What the act says

Minimum wage rate 

Effective May 1, 2019, the minimum wage rate for employees receiving tips is $10.05 an hour.

Employees receiving tips

An employee receiving tips generally receives tips or gratuities and works:

  • in a restaurant, except for fast food establishments
  • for an enterprise that sells, delivers or serves meals for consumption outside the establishment
  • on premises where alcoholic beverages are sold for consumption on site
  • in an establishment that offers in return for remuneration accommodations for tourists, including a camping establishment.


An employer may not pay a wage rate lower than the one granted to his other employees who perform the same work in the same establishment, solely because of the employee's employment status, and in particular because the employee works fewer hours each week.


Tips are made up of the sums that customers voluntarily give to the employee and service charges added to the customer’s bill. Tips that are paid directly or indirectly by a customer belong entirely to the employee who provided the service. Tips must not be confused with the wages that are otherwise owing to the employee.

  • The employer must always pay the employee at least the minimum wage provided for in the Act.

An employer who collects tips must remit them in full to the employee who provided the service. The employer may not decide to keep a portion of the tips or to remit them, in whole or in part, to other employees who do not perform the service. Tips include the service charges billed to the customer, but not the administration charges added to them.


Employees entitled to tips may participate in a tip-sharing arrangement with their co-workers. This arrangement, whether oral or in writing, must result from the free and voluntary consent of the employees who are entitled to the tips. The employer cannot impose such an arrangement on his establishment's employees or intervene in the establishment of a tip-sharing arrangement.

Employees who participate in a tip-sharing arrangement may ask their employer to manage the application of the arrangement and to distribute the tips among all of the participants.

Tip-sharing may become a hiring condition when a tip-sharing arrangement already exists among the employees who are entitled to tips. The employer then may inform any new staff member of the tip-sharing rules in force in the establishment. An employee who accepts these conditions will be bound by his acceptance. The tip-sharing rules are not immutable. However, the employees receiving tips are the only persons authorized to amend these rules and manage the procedure. The CNESST may not claim sums redistributed under a tip-sharing arrangement for an employee who wanted to withdraw from such an arrangement. The CNESST also is not empowered to take legal action against an employee who does not meet his obligations towards the other employees bound by the tip-sharing arrangement.

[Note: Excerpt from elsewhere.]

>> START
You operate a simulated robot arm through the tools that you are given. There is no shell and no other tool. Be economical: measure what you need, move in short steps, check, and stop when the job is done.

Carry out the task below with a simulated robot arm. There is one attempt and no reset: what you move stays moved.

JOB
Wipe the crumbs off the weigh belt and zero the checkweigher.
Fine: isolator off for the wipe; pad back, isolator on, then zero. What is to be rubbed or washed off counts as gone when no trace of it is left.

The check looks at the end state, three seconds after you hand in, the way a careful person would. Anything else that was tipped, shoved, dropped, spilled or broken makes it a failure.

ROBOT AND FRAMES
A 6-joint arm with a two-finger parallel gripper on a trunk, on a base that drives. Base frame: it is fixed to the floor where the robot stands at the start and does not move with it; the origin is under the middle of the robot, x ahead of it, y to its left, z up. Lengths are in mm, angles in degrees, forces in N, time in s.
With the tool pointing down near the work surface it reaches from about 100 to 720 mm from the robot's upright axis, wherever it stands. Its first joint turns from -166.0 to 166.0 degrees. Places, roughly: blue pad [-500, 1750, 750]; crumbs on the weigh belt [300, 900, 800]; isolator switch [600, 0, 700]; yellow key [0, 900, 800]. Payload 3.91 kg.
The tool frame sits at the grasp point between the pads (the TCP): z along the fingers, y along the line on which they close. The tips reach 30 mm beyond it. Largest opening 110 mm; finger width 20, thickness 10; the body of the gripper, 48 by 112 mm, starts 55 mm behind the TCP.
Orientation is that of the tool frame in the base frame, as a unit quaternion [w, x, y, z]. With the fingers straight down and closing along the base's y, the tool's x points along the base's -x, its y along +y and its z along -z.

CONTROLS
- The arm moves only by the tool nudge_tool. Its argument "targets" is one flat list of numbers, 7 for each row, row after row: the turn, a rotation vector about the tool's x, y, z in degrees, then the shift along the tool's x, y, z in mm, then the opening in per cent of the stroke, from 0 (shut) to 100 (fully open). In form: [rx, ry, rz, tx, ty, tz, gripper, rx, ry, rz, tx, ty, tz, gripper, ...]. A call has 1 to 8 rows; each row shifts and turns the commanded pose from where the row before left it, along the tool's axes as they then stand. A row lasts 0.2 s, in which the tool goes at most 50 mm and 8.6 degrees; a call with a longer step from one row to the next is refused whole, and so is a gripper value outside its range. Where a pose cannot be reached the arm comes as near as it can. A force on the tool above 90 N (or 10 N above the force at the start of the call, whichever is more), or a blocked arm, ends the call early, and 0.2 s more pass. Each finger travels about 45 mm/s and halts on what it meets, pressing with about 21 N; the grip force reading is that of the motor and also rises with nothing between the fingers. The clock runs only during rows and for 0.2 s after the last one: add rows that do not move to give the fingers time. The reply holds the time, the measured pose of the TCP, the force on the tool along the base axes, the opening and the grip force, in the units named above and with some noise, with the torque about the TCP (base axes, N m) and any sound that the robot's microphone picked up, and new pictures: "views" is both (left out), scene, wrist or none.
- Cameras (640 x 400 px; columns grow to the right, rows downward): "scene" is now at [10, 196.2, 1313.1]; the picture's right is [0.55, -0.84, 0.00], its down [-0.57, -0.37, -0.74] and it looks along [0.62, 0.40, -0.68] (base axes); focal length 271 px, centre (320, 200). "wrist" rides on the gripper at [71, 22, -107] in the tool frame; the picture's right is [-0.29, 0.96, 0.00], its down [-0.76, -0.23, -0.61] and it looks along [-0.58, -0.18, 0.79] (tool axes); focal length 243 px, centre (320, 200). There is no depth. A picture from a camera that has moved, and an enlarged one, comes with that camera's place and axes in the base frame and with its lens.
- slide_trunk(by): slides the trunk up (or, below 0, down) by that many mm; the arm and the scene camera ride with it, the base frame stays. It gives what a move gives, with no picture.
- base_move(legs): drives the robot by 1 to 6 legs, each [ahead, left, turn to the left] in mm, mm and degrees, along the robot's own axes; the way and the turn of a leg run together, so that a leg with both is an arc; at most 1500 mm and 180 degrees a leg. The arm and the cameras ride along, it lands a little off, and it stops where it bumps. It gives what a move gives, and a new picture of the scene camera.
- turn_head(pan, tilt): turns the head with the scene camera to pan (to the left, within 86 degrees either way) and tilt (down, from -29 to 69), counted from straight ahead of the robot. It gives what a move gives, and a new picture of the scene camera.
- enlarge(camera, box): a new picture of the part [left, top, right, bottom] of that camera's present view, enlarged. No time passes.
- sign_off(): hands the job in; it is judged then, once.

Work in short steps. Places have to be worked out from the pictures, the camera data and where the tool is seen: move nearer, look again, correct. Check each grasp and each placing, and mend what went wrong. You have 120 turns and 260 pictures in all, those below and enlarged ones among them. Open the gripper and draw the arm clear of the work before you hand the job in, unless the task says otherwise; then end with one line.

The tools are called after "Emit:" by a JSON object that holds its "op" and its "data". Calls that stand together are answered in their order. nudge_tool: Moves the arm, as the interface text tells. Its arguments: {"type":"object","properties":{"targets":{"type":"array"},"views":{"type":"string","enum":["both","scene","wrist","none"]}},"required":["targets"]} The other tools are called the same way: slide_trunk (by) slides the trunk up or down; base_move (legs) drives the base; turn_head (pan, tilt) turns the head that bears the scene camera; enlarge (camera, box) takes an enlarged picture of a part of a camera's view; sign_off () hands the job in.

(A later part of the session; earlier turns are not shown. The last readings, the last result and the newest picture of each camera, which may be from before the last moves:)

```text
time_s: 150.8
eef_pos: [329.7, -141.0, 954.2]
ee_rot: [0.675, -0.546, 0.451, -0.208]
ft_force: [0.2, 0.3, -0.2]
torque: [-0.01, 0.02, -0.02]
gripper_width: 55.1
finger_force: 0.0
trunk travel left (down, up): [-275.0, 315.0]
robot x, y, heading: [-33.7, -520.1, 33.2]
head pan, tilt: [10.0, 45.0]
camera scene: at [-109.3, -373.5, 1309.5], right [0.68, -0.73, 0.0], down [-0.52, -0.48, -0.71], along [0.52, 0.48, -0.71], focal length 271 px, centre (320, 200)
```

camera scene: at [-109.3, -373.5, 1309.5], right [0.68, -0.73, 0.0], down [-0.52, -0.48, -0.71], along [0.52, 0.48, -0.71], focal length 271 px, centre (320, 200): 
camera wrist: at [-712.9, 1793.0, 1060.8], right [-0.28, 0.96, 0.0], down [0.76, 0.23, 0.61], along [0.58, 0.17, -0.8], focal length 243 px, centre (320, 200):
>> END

An employer cannot require that an employee receiving tips pay the fees associated with the use of a credit card.


An employee cannot receive less than the minimum rate because the expenses for the purchase, use or upkeep of special clothing used for his work have been deducted from his wages. In all cases, an employer who requires the wearing of special clothing must provide this clothing free of charge to an employee paid at the minimum wage. An employer who requires that his employees wear special clothing that identifies them as employees of his undertaking (example: jacket with a logo) must provide it free of charge to all employees.

In the case of an employee receiving tips, his wages must be increased by the reported tips for the calculation of the minimum wage established by this standard.


An employee receiving tips paid at the minimum wage who worked 40 hours and received $120 in tips for a given week receives an hourly wage of $12.80 for that week. As a result, the employer cannot deduct from this employee’s wages more than $3.00 an hour for special clothing.

How to calculate the indemnity

The Commission des normes, de l'équité, de la santé et de la sécurité du travail provides employers and employees with access to monCalcul, a tool designed to help calculate the amounts to which an employee is entitled according to the type of compensation in effect.

Frequently asked question

  1. Can an employer keep a percentage of his employees’ tips?
    No. These amounts belong exclusively to the employee who served the customers. When it is the employer who collects the tips, he is required to remit them in full to the employee assigned to serving the customers. He cannot decide to keep a portion or remit the portion, in whole or in part, to other employees not assigned to serving the customers.